Depok, 26 Maret 2013.

Jumat, 26 April 2013

Suluk, tembang dakwah Walisongo (4): BEDUG, ILIR-ILIR & GAMELAN SEKATEN MENANDAI FESTIVAL ISTIQLAL II





Sabtu malam Minggu, 23 September 1995 itu mendung menggelayut di langit Jakarta. Meskipun demikian, lebih seribu undangan dan panitia memenuhi halaman Masjid Istiqlal guna mengikuti upacara pembukaan Festival Istiqlal II, yang semula direncanakan hanya akan berlangsung selama satu bulan, tapi karena pengunjung terus membludak maka akhirnya diperpanjang menjadi dua bulan.

Dalam suasana mendung seperti itu, Presiden Soeharto menabuh bedug Sunan Ampel menandai pembukaan Festival, yang langsung disambut oleh “rampak bedug”, bunyi alunan berirama dari puluhan bedug yang membahana sampai membuat bulu roma berdiri.

Alhamdulillah bersamaan dengan itu mendung sirna dan beberapa bintang mulai menampakkan diri. Padahal sore menjelang maghrib, 3 orang panitia yaitu Ponco Sutowo (Ketua Harian) Parni Hadi dan saya, dalam pengecekan akhir di depan panggung acara mencemaskan cuaca yang mulai gerimis.
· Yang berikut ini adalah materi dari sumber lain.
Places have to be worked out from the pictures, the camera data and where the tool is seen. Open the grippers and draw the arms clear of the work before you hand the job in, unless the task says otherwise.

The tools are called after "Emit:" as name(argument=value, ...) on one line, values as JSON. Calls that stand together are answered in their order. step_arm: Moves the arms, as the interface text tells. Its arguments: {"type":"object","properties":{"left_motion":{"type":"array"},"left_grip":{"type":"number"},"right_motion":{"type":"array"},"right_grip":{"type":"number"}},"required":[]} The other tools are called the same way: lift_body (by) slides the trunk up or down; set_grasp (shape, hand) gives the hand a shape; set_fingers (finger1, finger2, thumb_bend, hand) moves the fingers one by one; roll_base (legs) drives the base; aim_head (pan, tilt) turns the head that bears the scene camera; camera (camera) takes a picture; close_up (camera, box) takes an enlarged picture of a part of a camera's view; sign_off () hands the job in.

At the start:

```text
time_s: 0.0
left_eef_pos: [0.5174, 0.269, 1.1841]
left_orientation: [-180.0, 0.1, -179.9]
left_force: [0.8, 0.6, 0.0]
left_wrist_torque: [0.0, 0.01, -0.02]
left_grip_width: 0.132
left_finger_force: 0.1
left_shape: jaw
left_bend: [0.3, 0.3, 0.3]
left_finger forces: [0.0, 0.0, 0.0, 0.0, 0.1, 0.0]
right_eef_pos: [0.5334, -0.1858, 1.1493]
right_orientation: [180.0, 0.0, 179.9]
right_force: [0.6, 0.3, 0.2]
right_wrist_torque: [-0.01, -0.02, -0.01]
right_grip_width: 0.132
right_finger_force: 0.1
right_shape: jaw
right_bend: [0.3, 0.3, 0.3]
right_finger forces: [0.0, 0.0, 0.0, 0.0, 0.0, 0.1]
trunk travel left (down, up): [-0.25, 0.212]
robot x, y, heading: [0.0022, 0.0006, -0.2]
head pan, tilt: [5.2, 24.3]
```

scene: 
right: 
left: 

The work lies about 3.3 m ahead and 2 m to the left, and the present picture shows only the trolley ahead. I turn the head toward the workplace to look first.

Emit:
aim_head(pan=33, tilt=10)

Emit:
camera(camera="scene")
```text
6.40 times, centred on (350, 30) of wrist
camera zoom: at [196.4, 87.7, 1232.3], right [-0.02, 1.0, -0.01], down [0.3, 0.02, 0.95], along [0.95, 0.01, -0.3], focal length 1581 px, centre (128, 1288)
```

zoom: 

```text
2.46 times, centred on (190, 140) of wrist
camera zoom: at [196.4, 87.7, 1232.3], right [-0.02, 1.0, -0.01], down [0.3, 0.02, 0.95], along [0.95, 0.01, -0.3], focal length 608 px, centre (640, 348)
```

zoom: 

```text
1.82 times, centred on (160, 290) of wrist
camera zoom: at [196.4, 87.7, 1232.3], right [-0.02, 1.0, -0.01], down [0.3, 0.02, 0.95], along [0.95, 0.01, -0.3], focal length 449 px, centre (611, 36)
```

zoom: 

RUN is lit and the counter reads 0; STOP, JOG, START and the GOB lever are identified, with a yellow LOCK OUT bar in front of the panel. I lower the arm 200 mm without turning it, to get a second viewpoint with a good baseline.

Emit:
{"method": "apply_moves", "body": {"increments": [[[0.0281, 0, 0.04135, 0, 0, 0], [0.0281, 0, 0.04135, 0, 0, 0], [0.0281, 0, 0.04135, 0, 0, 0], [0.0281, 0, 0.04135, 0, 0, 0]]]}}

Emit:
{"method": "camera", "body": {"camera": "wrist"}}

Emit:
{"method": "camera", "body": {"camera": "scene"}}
Sempat mas Parni bertanya, “Upacara kita ini open air, ngomong-omong kita pakai pawang hujan nggak?”. Saya langsung menjawab, “Marilah kita bertiga yang menjadi pawangnya.”  Yang disambut mas Parni “ Okey mari kita berdoa memohon agar hujannya ditunda sampai selesai acara pembukaan”. Spontan kami bertiga menengadahkan tangan seraya membaca Al Fatihah.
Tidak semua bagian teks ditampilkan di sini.